The Delightful Dud
A Prairie Home Companion
This all-star singalong — with Meryl Streep, Lily Tomlin, Tommy Lee Jones, Virginia Madsen, Woody Harrelson, etc. — that wears its smile bright and wide looked for all the world like a summertime sleeper hit. Not so much, even though no movie this year has been more amiable or possessing of so much magic from start to finish. Which makes the 49-minute making-of doc, the extended musical sequences and the ambling Robert Altman-Kevin Kline commentary all the more wonderful. The making-of is pretty special all by its lonesome — a mite odd, given that it goes behind the scenes of a “behind the scenes” production, but a pleasure that provides a peek at how Altman works. “Come play with us,” he says. Sure thing, boss. — Robert Wilonsky
When it came out in 1985, Jean-Luc Godard’s Hail Mary stirred controversy for its retelling of the Mary and Joseph story. It was even panned by the noted critic John Paul II. The producers printed the papal condemnation right on the DVD box; they know great press when they see it. Though the notion of the Virgin Mary visiting the gynecologist might sound offensive, in practice it’s pretty mundane. The film is even a tad boring in that way common to French art films, which never tell a story in 10 minutes if they can take 20. Although slow, this tale of a young girl struggling to deal with the sudden, certain presence of the divine in her life is clearly about more than depicting God’s mom nekkid in the tub. Maybe the Pope was pissed about Joseph’s portrayal as an asshole cab driver, but Joe always was the odd man out in this story. — Jordan Harper
The Butterfly Effect 2
They don’t make bad movies like they used to. In the ’80s, the sequel to a sci-fi B-list star vehicle like The Butterfly Effect would be a campy howler. Nowadays, all you get is bland professionalism. Did you like watching Ashton Kutcher bounce through time in the original? Another guy bounces through time in this one, too. If anything, Butterfly Effect 2 is slightly less campy than the original. Star Eric Lively certainly doesn’t embarrass himself compared with Kutch, and maybe next time, he’ll earn more rewarding praise than that.

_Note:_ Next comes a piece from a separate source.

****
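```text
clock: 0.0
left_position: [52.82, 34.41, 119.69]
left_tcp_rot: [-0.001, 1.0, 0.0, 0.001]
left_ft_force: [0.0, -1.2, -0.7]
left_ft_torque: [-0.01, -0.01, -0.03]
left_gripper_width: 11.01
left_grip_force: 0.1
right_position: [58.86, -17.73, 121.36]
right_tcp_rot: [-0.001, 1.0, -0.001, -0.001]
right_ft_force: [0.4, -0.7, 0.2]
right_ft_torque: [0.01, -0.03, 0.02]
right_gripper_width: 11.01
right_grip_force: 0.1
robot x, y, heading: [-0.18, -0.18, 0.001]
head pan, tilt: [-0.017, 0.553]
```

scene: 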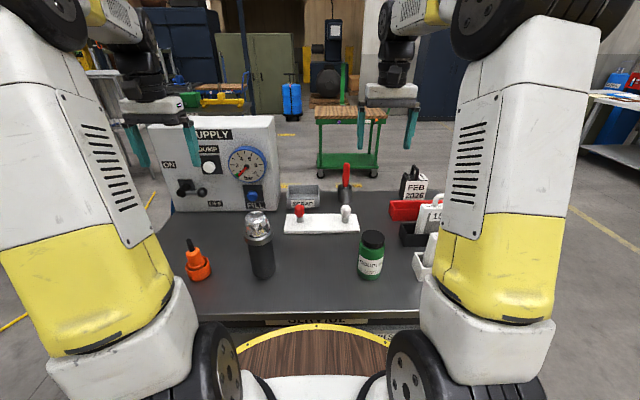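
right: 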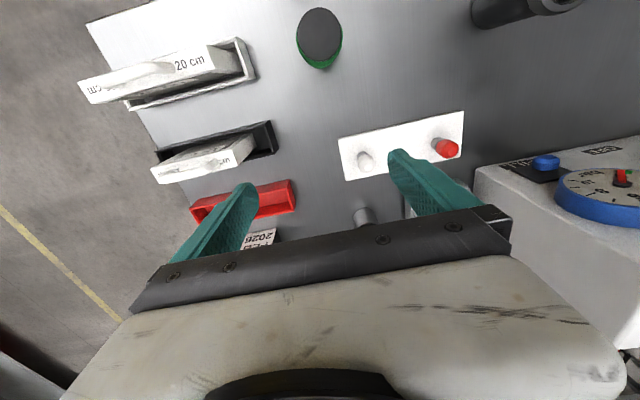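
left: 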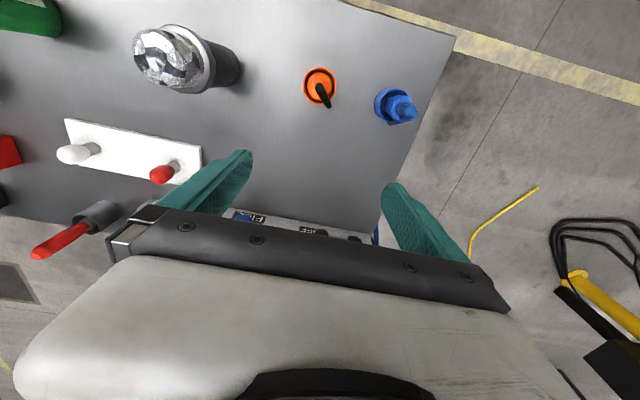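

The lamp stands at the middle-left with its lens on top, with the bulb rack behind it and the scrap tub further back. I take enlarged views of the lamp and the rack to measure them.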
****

Meanwhile, people looking for a mediocre night will rent this film, watch it, then shrug at each other as the credits roll. Then more movies like this’ll get made. Now there’s your butterfly effect.
— Jordan Harper
Bad Santa: Director¹s Cut
Even those of us who think Bad Santa is a genuine comic masterpiece — a sort of Bizarro World hybrid of Our Gang shorts, underground comics and every Christmas story ever told — can’t fathom the need for a third edition. There’s already the theatrical version, itself offensive enough to drive patrons out of theaters, and Badder Santa, the unrated version filled with the naughtiest bits stuck to the cutting-room floor. Now comes this Terry Zwigoff-approved cut that, l’artiste says in the dreary commentary track, he thought would never be released. There are some significant changes, but they’re also nearly imperceptible. Is it better than the original? Doubtful, especially with a handful of deleted scenes suggesting that you got better bonuses in the unrated take. But is it as good? Sure, if you’re into art with a capital F.